I wouldn’t even recommend going through the recruiter route. Quality ones are expensive, it would be waste of resources at your stage. Cheap ones don’t do a good job, they are not able to spot what you’re looking for and quick keyword search with “Hi $FirstName, I see you have experience in $Technology” you can do that yourself.
LinkedIn Premium is a good investment though, and it’s worth buying just for the cold outreach (I’m sure people here will disagree, there isn’t a better directory with online CVs, so…).
Definitely create few job postings. Angel job list is good choice as well. If able to hire remotely, remoteok.io and other remote job posting portals aren’t bad at all. Just be prepared for minor spam and more time spent on filtering. Promote a little, but again, I wouldn’t spend a lot on that. The benefit is little to none, and best candidates usually don’t come from these channels.
Cold outreach is the most effective. Make sure the message doesn’t look automated, message is catchy and contains most information upfront and the candidate is looking for a job or atleast open to offers (highest success, of course “happily” employed candidates might also be open to switching). It’s really like sales. Any platform will do. I did few interviews just from comments on HN.

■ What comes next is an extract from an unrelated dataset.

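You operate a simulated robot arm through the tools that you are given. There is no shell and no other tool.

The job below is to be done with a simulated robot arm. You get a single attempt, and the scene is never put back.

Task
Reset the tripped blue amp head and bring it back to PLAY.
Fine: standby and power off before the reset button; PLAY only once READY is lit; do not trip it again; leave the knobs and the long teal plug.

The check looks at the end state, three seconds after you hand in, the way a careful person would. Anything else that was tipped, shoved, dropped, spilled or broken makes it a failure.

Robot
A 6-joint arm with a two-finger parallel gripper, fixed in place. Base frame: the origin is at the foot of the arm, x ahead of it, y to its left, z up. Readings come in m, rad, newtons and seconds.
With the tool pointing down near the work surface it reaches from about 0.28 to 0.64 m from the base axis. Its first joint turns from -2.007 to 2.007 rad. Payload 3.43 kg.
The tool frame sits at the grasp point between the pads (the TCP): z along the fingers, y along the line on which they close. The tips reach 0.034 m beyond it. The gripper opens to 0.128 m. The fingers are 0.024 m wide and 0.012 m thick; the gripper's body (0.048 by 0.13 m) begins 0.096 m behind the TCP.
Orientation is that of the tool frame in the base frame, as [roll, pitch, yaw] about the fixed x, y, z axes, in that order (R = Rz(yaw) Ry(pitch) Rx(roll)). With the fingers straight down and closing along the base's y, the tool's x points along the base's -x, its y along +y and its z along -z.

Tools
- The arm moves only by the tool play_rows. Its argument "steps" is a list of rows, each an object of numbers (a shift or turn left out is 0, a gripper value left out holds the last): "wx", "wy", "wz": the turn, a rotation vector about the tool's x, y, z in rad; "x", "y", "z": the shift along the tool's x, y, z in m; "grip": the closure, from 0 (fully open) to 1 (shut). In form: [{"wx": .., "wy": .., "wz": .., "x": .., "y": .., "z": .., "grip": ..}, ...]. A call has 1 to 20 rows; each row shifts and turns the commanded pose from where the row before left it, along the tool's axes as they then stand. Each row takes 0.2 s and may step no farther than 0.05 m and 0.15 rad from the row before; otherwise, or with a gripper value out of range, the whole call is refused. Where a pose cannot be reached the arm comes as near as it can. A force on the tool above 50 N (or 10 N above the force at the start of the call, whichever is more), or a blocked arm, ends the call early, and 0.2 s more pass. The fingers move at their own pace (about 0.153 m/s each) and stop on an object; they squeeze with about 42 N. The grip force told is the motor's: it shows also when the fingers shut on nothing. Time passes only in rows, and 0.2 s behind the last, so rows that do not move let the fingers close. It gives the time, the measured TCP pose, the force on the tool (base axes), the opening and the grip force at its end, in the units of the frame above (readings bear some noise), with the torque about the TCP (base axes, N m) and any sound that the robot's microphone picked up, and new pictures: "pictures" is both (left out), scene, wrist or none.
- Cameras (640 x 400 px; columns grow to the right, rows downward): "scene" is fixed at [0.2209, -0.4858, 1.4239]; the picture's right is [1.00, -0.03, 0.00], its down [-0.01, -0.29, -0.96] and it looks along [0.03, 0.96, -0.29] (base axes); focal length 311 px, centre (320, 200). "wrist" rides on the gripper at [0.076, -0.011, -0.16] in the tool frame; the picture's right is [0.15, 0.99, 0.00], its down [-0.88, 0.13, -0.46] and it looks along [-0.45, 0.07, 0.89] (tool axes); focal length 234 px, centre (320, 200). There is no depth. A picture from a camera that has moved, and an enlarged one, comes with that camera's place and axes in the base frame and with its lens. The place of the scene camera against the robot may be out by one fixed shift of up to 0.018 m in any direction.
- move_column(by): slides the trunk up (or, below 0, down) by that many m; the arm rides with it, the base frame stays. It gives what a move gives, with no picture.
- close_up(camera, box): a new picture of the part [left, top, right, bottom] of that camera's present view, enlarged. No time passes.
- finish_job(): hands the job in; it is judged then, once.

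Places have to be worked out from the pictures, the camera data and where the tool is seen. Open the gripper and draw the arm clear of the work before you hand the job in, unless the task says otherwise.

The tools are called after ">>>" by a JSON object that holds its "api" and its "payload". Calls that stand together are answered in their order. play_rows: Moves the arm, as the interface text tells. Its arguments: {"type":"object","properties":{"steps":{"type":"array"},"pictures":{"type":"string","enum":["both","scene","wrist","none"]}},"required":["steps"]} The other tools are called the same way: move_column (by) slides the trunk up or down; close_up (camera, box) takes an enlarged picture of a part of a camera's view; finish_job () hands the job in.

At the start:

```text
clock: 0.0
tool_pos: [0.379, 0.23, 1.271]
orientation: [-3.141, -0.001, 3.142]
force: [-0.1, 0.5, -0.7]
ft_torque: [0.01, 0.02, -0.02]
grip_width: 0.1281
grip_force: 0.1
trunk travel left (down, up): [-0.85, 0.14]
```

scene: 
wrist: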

Pay and equity. Well, since it’s a first employee at a risky, even though funded, startup, equity is kinda expected. Bear in mind, this employee will shape your culture, your technology and even your success. There will be overtime whether you want it or not. This #1 employee will be an asset to the company once you start growing. The candidate definitely needs to be onboard with the vision and understand where the company is going. You’re free to hire “code-monkey” (no shame in that, it’s just doesn’t fit into startup sphere) but at that point might as save money and outsource the development to some local sweatshop.
You’re not forced to pay top salary, but be honest with the employee and honest with yourself. I assume you have some financial plan so you know what can you afford to pay. Paying top bucks combined with equity will give you a lot too choose from. Lower the pay, the pool gets smaller but you filter for people who aren’t in just for the money, but believe in the company and that will reflect in their equity %. Best is somewhere between the middle or top. Don’t cheap out on them unless this is the way you want to move forward.
Who to hire? I’m in the opinion that you should hire for the potential and broad knowledge, not specific skills. Generalists, in my opinion, are much more useful employees than specialists. Atleast at the start.
How to hire? Have a friendly discussion about everything that you, or the company, has interest in. Get the candidates opinions, experience, struggles and in the end you will just know. Don’t rush it.
HN monthly threads about who wants to be hire and who is hiring are worth keeping and eye on.